▸ **Document text**:
+++++
Les attaques terroristes du 11 septembre 2001 ont symbolisé l’entrée historique dans le XXIe siècle. Toutefois, l’attaque perpétrée par Al-Qaida et ses conséquences marquent moins un basculement de l’ordre mondial que l’accélération de mouvements qui étaient déjà perceptibles: déclin américain; globalisation du terrorisme islamiste; valorisation du discours du « choc des civilisations ». Plus de 20 ans après, que reste-t-il des attentats du 11 septembre 2001 ? Djihadisme, islamophobie, obsession sécuritaire, complotisme… Un sombre héritage auquel peu de pays du monde échappent.
Les attaques terroristes du 11 septembre 2001 ont érigé la figure de l’Arabo-musulman en figure de l’ennemi symbolique et stratégique de l’Occident. Une construction conforme à la thèse du « choc des civilisations » développée par le politologue américain Samuel Huntington. Selon laquelle l’ordre du monde tient à un conflit de systèmes de valeurs dans lequel la civilisation islamique menacerait l’Occident.
Le choc des civilisations et djihadisme : deux faces d’une même pièce
Tenants de cette théorie, les néoconservateurs américains ont exploité l’évènement avec cynisme pour justifier une invasion militaire de l’Irak en 2003. Ironie de l’histoire, cette intervention militaire qui prétendait vouloir exporter la démocratie est à l’origine de la naissance d’une créature djihadiste plus destructrice encore qu’Al-Qaida: Daech. L’« Etat islamique », organisation terroriste aux prétentions califales, frappe indistinctement les mondes arabe, musulman et occidental.
Une violence qui se déchaîne sur fond de montée d’idéologies identitaro-nationalistes dans le monde. La montée des diverses variantes de l’islamisme en est une manifestation spectaculaire, mais ce n’est pas la seule, loin s’en faut. Un national-populisme teinté de xénophobie agite les démocraties occidentales (américaines, et européennes), indienne ou encore israélienne.
Dans le même temps, cette approche identitaire des enjeux politiques et géopolitiques est infirmée par des faits aussi marquants que le rapprochement stratégique entre Israël et les régimes arabes sunnites (du Golfe jusqu’au Maroc), ou la guerre entre le Russie et l’Ukraine, deux pays qui connaissent une profonde proximité culturelle.
+++++
▸ **Information shown**:
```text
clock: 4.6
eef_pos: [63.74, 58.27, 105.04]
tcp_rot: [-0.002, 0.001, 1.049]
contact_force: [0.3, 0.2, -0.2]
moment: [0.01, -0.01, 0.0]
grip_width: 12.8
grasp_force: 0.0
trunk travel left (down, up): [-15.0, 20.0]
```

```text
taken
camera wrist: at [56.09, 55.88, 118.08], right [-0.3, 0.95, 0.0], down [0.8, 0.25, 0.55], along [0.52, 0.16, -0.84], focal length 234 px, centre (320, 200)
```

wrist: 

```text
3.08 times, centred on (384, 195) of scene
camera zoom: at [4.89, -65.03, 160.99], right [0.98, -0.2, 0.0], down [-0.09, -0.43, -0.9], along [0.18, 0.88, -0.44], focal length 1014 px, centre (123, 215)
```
+++++
▸ **Work to do**:
Give the stretch of the document text that starts with "Les attaques terroristes du 11 septembre 2001 ont érigé" and ends with "islamique menacerait l’Occident.", unchanged.

▸ **Response to this exercise**:
Les attaques terroristes du 11 septembre 2001 ont érigé la figure de l’Arabo-musulman en figure de l’ennemi symbolique et stratégique de l’Occident. Une construction conforme à la thèse du « choc des civilisations » développée par le politologue américain Samuel Huntington. Selon laquelle l’ordre du monde tient à un conflit de systèmes de valeurs dans lequel la civilisation islamique menacerait l’Occident.